MInced meat, coconut and greens stew
MInced meat, coconut and greens stew

I am much cheered by more foraged greens, including chard, and chicken bones for free from the butcher that are in the slow cooker making stock right now.

Dinner –  mashed sweet potato and meatballs. I’m going to mash some chard cooked in coconut cream into the potato.

I found an apple with a small bite out of it so I took it home, cut out the bit section, peeled it and grated it into todays meatballs. Yesterdays are now in the freezer for Friday.

Meatballs with foraged veg and apple, mashed sweet potato, chard in coconut cream
Meatballs with foraged veg and apple, mashed sweet potato, chard in coconut cream


Living Below the Line – No Grains/Paleo Day 1

Day 1;

Weight – 10 stone 8.8lbs

Mood – slightly anxious

Breakfast – one boiled egg

Lunch – meatballs and foraged greens, carrot and dandylion leaf salad

Dinner – pepper stuffed with mincemeat and foraged veg,  tiny portion of butternut squash oven chips.

Lots of lemon balm tea

I’m a bit worried about portioning out my rations. I have to get it right or I’ll have no food by Wednesday. I’m mostly worried about the mince, which I have never cooked with before and I am worried it will go off. The plan is to make patties from it, as many as possible, mixed with different foraged food. I can freeze some of them for the end of the week.

I’ve got lemon balm tea brewing and I’ve just drank my soya kefir.

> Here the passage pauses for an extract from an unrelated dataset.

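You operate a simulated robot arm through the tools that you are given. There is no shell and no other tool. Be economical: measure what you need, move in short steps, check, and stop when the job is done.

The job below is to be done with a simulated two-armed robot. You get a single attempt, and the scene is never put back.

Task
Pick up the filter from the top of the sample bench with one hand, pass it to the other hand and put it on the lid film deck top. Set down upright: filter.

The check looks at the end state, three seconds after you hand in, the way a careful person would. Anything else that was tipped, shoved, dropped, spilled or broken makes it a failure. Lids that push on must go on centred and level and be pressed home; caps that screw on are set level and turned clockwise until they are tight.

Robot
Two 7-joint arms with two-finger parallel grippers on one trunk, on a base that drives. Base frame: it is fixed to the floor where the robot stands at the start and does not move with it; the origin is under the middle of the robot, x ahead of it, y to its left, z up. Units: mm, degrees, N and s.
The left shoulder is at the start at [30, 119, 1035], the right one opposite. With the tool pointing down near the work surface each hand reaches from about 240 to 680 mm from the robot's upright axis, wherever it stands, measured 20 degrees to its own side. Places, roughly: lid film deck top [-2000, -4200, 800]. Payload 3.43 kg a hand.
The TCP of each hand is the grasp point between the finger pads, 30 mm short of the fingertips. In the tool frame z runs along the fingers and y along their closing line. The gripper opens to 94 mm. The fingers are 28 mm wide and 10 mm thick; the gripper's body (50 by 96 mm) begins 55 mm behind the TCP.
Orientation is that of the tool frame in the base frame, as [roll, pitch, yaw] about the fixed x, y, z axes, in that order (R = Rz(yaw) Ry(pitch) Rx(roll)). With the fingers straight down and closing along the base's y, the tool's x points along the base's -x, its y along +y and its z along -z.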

It’s easy to make, you just pour some milk over it, cover and put up high to keep the cats off and in the morning you have a yoghurty drink.  The kefir grains are not going to be very happy long term with soya milk though.

Breakfast is normally a couple of eggs with spinach or some other green stuff. Today it was just one egg since I discovered that the nettles I was going to have with it boil down to nothing.

While the egg was boiling I started the mix that is going to go with half the mince.

Paleo Foraged Greens and Mince Meatballs

  • Tablespoon of finely chopped celery
  • A whole small red capsicum and seeds
  • A few leaves of wild garlic, finely chopped
  • Boiled nettles with the water squeezed out and finely chopped.
  • Half a boiled and mashed sweet potato
  • Boiled and chopped garlic mustard (it’ stringy, I wished I chopped it before I  boiled it.)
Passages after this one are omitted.